In Europa sind Millionen Jugendliche ohne Job. Ein neues Programm - initiiert von Frankreich und Deutschland - soll nun helfen.

Fast sechs Millionen Europäer unter 25 Jahren sind arbeitslos und »14 Millionen haben weder eine Arbeit noch einen Ausbildungs- oder Studienplatz«, sagte der französische Präsident François Hollande am Dienstag während einer Konferenz über die Zukunft Europas in der Elitehochschule Science Po in Paris.

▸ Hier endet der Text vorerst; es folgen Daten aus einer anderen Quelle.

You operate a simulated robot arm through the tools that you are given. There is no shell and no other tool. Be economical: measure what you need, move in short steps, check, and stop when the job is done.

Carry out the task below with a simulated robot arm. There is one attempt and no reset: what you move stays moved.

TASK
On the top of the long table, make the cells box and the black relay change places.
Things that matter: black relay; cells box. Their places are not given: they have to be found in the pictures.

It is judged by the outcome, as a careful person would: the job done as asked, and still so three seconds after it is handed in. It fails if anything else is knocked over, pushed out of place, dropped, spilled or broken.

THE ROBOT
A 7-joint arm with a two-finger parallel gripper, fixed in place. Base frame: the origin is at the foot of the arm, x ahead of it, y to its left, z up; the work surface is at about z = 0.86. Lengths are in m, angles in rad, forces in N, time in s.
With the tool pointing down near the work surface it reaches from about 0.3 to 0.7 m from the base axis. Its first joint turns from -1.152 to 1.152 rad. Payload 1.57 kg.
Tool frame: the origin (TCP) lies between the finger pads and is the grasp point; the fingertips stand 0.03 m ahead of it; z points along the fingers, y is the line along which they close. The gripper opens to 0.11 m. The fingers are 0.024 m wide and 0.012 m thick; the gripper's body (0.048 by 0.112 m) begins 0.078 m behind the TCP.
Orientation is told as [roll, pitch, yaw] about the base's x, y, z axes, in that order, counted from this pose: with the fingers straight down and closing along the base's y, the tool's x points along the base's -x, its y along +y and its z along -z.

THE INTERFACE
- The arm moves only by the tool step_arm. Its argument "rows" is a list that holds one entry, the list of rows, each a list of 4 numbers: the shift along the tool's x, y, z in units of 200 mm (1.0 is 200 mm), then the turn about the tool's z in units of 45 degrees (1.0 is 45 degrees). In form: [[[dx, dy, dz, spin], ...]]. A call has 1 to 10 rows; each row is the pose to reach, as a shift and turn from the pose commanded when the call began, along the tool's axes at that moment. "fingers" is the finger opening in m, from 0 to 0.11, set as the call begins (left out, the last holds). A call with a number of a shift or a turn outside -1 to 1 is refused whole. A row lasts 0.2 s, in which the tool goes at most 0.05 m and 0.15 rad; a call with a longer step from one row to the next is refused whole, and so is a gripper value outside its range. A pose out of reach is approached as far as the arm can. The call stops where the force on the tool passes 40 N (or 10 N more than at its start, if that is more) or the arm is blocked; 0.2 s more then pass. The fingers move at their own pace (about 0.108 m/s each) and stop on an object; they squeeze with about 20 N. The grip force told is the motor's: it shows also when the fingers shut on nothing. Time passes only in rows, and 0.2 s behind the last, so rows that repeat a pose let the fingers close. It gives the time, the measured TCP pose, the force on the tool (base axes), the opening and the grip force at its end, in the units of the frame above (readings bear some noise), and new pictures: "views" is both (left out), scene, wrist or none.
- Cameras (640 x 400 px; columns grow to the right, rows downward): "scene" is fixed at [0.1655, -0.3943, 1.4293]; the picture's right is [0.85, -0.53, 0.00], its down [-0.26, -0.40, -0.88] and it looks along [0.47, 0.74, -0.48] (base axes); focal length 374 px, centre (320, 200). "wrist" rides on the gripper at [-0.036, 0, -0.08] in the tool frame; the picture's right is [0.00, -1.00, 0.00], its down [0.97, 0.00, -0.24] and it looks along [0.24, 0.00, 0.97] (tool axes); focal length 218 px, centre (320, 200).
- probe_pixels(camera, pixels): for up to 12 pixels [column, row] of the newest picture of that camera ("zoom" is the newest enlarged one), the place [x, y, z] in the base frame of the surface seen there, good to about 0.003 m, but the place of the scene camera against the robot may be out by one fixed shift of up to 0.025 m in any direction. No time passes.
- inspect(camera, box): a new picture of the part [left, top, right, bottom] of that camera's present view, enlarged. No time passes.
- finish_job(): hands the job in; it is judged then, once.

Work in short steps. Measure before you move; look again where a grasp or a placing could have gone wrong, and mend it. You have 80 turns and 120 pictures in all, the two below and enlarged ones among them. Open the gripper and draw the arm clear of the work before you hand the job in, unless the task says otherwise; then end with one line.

Der Kampf gegen die europaweite Jugendarbeitslosigkeit, die inzwischen eine Quote von rund 24 Prozent erreicht hat, war eines der Versprechen, die Hollande vor seiner Wahl gemacht hatte.

Auf europäischer Ebene scheint er da ausnahmsweise mal mit der deutschen Bundeskanzlerin Angela Merkel (CDU) auf einer Wellenlänge zu liegen. So wollen sich Frankreich und Deutschland künftig gemeinsam verstärkt gegen die Jugendarbeitslosigkeit in Europa einsetzen. Beide Länder haben am Dienstag in Paris ihre »deutsch-französische Initiative gegen Jugendarbeitslosigkeit in Europa« vorgestellt - ein Name, den die Deutschen dem ursprünglichen und etwas pompösen Titel eines »New Deal for Europe« vorgezogen haben. An dem Treffen nahmen neben dem deutschen Finanzminister Wolfgang Schäuble und der Bundesarbeitsministerin Ursula von der Leyen (beide CDU) ihre französischen Amtskollegen Pierre Moscovici und Michel Sapin sowie Politiker aus Italien und Spanien teil.

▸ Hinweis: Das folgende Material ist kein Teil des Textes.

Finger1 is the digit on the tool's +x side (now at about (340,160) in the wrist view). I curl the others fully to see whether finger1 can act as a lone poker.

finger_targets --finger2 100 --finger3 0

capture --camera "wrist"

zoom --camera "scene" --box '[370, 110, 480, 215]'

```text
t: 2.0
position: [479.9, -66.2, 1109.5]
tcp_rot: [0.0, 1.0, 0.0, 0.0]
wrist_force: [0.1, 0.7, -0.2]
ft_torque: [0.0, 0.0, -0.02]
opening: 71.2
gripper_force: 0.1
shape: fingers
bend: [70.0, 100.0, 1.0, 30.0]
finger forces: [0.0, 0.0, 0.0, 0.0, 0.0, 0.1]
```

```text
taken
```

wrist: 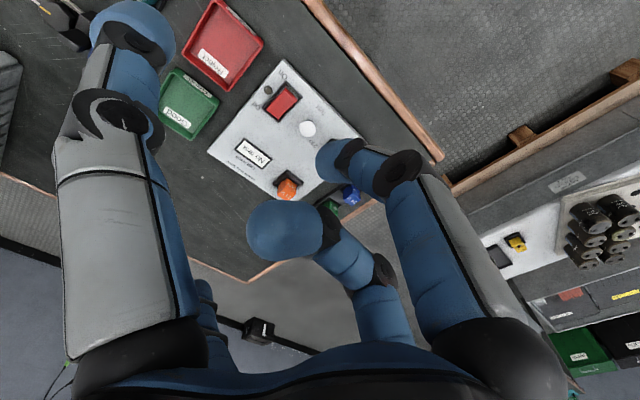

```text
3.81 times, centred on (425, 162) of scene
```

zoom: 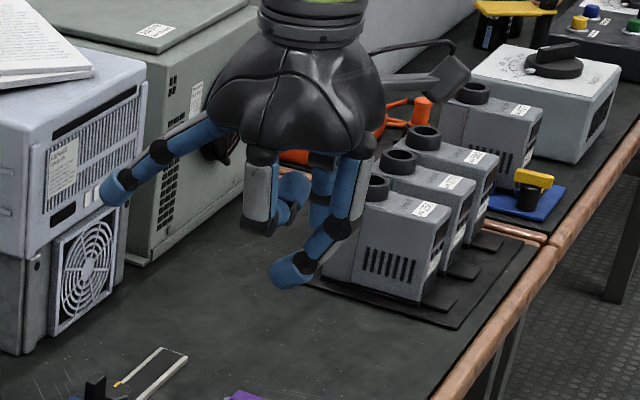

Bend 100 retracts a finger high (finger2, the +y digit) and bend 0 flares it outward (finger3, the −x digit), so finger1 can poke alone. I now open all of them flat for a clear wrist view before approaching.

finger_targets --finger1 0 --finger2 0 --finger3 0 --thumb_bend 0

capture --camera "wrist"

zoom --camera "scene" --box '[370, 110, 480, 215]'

Das Programm, über das Anfang Juli beim nächsten EU-Gipfel beraten werden soll, beinhaltet wenig neue oder überraschende Ideen: Kleine und mittlere Unternehmen in Europa sollen durch günstigere Kredite dazu angehalten werden, verstärkt junge Menschen anzustellen. Die Vergabe der zinsgünstigen Kredite durch die Europäische Investitionsbank wird demnach an die Schaffung von Lehrstellen gekoppelt. Ein Austauschprogramm für die Förderung einer dualen Ausbildung auf europäischem Niveau, nach dem Modell des Erasmus-Programms für Universitäten, soll Ländern wie Frankreich helfen, ihren Rückstand bei der Berufsausbildung aufzuholen. Die praktische Ausbildung in einem Unternehmen wird hier mit Theorieunterricht gekoppelt.

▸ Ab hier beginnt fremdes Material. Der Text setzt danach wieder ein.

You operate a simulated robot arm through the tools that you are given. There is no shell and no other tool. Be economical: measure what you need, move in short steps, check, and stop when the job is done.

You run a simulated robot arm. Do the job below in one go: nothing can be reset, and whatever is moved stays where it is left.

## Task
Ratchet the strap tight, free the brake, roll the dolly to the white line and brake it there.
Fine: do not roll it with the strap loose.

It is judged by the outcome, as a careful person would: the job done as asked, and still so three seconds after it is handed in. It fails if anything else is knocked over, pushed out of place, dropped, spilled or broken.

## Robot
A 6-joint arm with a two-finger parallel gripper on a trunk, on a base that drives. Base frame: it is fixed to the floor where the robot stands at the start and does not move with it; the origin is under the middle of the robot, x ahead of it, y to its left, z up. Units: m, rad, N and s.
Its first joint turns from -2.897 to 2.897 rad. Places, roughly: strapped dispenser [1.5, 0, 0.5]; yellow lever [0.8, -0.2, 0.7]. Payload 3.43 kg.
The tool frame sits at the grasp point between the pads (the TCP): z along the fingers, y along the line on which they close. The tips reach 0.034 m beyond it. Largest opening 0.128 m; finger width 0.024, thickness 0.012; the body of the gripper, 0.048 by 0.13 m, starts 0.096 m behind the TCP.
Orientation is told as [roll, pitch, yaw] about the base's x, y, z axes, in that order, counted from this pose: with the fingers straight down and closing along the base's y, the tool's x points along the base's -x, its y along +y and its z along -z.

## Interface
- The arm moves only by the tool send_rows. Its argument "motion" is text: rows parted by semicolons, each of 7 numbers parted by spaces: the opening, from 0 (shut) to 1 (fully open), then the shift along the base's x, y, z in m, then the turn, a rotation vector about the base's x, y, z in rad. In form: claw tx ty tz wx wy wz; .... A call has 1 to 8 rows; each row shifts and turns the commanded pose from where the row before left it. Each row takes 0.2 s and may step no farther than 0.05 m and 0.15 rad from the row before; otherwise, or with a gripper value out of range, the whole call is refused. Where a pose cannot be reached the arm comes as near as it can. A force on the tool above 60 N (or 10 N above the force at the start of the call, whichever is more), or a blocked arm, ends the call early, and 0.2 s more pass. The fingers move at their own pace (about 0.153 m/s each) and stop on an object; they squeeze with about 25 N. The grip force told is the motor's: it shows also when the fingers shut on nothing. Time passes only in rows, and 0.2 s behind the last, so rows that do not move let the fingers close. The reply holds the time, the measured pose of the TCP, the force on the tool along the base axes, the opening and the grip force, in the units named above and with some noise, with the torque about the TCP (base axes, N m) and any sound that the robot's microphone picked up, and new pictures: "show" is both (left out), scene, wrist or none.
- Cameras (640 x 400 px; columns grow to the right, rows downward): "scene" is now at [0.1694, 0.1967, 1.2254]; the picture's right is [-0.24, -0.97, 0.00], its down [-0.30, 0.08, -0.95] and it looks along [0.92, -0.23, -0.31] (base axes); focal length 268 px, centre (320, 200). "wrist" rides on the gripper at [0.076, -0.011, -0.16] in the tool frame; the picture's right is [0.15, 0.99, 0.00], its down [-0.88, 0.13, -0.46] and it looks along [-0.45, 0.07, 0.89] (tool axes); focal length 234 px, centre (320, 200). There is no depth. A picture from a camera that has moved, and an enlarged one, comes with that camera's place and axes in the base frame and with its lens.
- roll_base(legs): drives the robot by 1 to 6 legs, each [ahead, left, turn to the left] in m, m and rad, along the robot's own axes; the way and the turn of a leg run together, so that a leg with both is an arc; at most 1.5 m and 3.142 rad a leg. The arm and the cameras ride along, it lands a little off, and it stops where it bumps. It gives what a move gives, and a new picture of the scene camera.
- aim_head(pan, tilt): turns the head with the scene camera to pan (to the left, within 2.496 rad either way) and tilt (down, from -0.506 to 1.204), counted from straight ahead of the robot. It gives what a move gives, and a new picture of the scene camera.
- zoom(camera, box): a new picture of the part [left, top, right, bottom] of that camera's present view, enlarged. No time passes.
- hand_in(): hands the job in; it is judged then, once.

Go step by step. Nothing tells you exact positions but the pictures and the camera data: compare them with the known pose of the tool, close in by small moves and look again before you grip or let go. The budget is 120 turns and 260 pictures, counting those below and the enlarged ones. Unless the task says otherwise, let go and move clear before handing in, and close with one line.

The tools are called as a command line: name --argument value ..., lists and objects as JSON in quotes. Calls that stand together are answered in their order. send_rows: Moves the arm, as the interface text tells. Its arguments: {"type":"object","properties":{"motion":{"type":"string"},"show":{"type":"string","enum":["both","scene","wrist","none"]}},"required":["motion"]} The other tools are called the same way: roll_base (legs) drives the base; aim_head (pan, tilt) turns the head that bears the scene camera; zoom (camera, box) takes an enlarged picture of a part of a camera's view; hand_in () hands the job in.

Junge Europäer, die ihr eigenes Unternehmen gründen wollen, bekommen finanzielle Unterstützung. Um eine höhere Mobilität von Lehrlingen innerhalb Europas zu erreichen, könnten ihnen demnächst Sprachkurse und Reisekosten finanziert werden.

Für das Programm stellt die EU bereits sechs Milliarden Euro pro Jahr zur Verfügung - sie müssten nur effizienter eingesetzt werden, wie es von französischer Seite heißt. Von der Leyen sagte, die Finanzierungsmittel seien vorhanden. 16 Milliarden Euro könnten demnach zusätzlich aus Europäischen Strukturfonds verwendet werden.

Die Ziele des Programms sind nicht allein wirtschaftlicher Natur. Vielmehr nutzen Paris und Berlin die Gelegenheit, ihr Image zu verbessern - besonders Angela Merkel, die im Ausland als egoistische und erbarmungslose Budget-Kürzerin gilt. Die angekündigten Maßnahmen unterscheiden sich denn auch deutlich von den Sparankündigungen der letzten Monate.

Für Hollande ist die Gelegenheit günstig zu zeigen, dass er sich ganz der Bekämpfung der Arbeitslosigkeit widmet - und dies genau zwei Tage vor der Veröffentlichung der neuen und voraussichtlich katastrophalen Arbeitslosenzahlen sowie einen Tag, bevor die EU-Kommission ihre aktuelle Einschätzung zur Lage in Frankreich vorstellt. Am Donnerstag treffen sich Merkel und Hollande in Paris - die aktuelle Initiative dürfte dabei eine große Rolle spielen.